--- Start Selected excerpt ---

As journalists, we had to ask ourselves what we were doing there. What possible relevance could there be in this one factory at the southernmost tip of South America, with its band of radical workers and its David and Goliath narrative, when bunker-busting apocalypse was descending on Iraq?
But we, like so many others, had been drawn to Argentina to witness first-hand an explosion of activism in the wake of its 2001 crisis - a host of dynamic new social movements that were not only advancing a bitter critique of the economic model that had destroyed their country, but were busily building local alternatives in the rubble.
There were many popular responses to the crisis, from neighbourhood assemblies and barter clubs to resurgent left-wing parties and mass movements of the unemployed, but we spent most of our year in Argentina with workers in "recovered companies". Almost entirely under the media radar, workers in Argentina have been responding to rampant unemployment and capital flight by taking over businesses that have gone bankrupt and reopening them under democratic worker management. It is an old idea reclaimed and retrofitted for a brutal new time. The principles are so simple, so elementally fair, that they seem more self-evident than radical when articulated by one of the workers: "We formed the co-operative with the criteria of equal wages and making basic decisions by assembly; we are against the separation of manual and intellectual work; we want a rotation of positions and, above all, the ability to recall our elected leaders."
The movement of recovered companies is not epic in scale - some 170 companies, around 10,000 workers in Argentina. But six years on, and unlike some of the country's other new movements, it has survived and continues to build quiet strength in the midst of the country's deeply unequal "recovery". Its tenacity is a function of its pragmatism: this is a movement that is based on action, not talk. And its defining action, reawakening the means of production under worker control, while loaded with potent symbolism, is anything but symbolic. It is feeding families, rebuilding shattered pride, and opening a window of powerful possibility.
Like a number of other emerging social movements around the world, the workers in the recovered companies are rewriting the script for how change is supposed to happen. Rather than following anyone's ten-point plan for revolution, the workers are darting ahead of the theory - at least, straight to the part where they get their jobs back. In Argentina, the theorists are chasing after the factory workers, trying to analyse what is already in noisy production.
These struggles have had a tremendous impact on the imaginations of activists around the world. At this point, there are many more starry-eyed grad papers on the phenomenon than there are recovered companies. But there is also a renewed interest in democratic workplaces from Durban to Melbourne to New Orleans.
That said, the movement in Argentina is as much a product of the globalisation of alternatives as it is one of its most con tagious stories. Argentinian workers borrowed the slogan "Occupy, Resist, Produce" from Latin America's largest social movement, Brazil's Movimiento Sin Terra, in which more than a million people have reclaimed unused land and put it back into community production. One worker told us that what the movement in Argentina is doing is "MST for the cities". In South Africa, we saw a protester's T-shirt with an even more succinct summary of this new impatience: "Stop Asking, Start Taking".

--- End Selected excerpt ---
--- Start Collected material ---

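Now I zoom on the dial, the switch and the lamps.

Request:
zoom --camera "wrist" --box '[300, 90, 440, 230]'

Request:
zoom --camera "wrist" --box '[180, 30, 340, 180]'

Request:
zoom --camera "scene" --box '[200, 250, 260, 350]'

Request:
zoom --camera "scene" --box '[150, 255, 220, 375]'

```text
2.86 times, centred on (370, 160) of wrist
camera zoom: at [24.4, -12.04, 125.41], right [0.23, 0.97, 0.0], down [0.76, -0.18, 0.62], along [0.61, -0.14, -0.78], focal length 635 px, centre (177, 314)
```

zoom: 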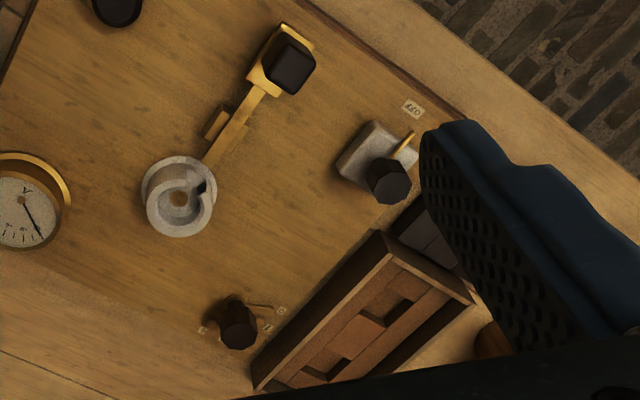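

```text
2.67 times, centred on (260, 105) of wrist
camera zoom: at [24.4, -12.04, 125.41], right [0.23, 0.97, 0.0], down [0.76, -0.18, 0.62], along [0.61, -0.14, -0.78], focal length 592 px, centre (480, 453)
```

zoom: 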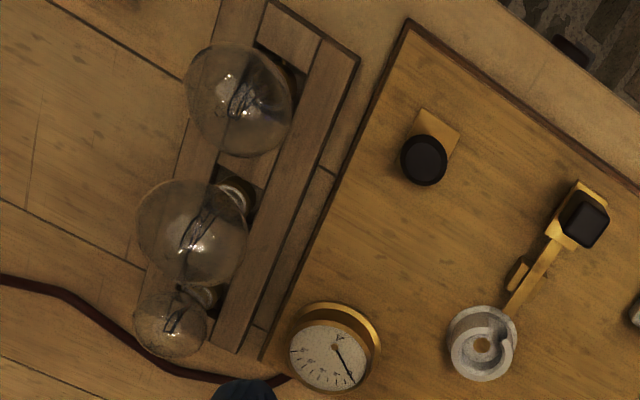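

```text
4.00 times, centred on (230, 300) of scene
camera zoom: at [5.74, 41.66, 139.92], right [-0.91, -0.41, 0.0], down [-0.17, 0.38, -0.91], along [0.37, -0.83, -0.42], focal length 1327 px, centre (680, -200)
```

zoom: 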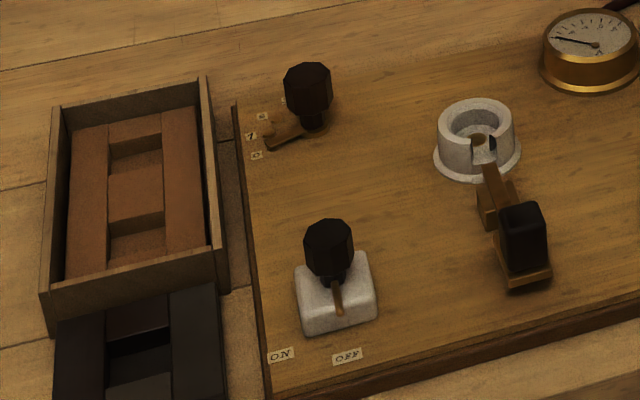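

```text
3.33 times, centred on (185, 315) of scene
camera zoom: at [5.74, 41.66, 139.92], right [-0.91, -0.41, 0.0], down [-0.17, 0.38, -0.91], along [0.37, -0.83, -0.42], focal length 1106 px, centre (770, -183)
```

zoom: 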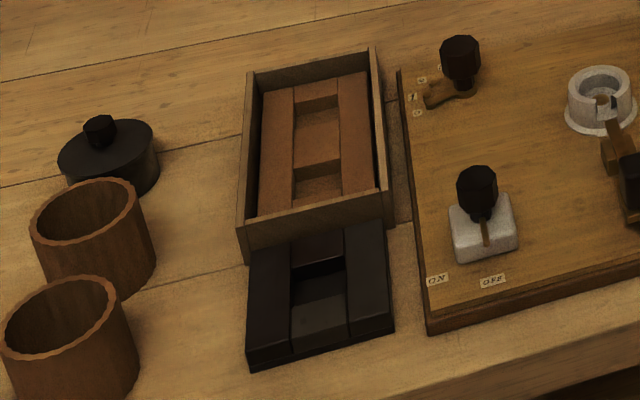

--- End Collected material ---

→ Work to complete:
Keep the selected excerpt going from its last sentence.

→ Solved exercise:
The movement in Argentina is frustrating to some on the left who feel it is not clearly anti-capitalist, those who chafe at how comfortably it exists within the market economy and see worker management as merely a new form of auto-exploitation. Others see co-operativism, the legal form chosen by the vast majority of the recovered companies, as a capitulation in itself - insisting that only full national isation by the state can bring worker democracy into a broader socialist project.
Workers in the movement are generally suspicious of being co-opted to anyone's political agenda, but at the same time cannot afford to turn down any support. More interesting by far is to see how workers in this movement are politicised by the struggle, which begins with the most basic imperative: Workers want to work, to feed their families. Some of the most powerful new working-class leaders in Argentina today discovered solidarity on a path that started from that essentially apolitical point. Whether you think the movement's lack of a leading ideology is a tragic weakness or a refreshing strength, the recovered companies challenge capitalism's most cherished ideal: the sanctity of private property.
The legal and political case for worker control in Argentina does not only rest on the unpaid wages, evaporated benefits and emptied-out pension funds. The workers make a sophisticated case for their moral right to property - in this case, the machines and physical pre mises - based not just on what they are owed personally, but what society is owed. The recovered companies propose themselves as an explicit remedy to all the corporate welfare, corruption and other forms of public subsidy the owners enjoyed in the process of bankrupting their firms and moving their wealth to safety, abandoning whole communities to economic exclusion.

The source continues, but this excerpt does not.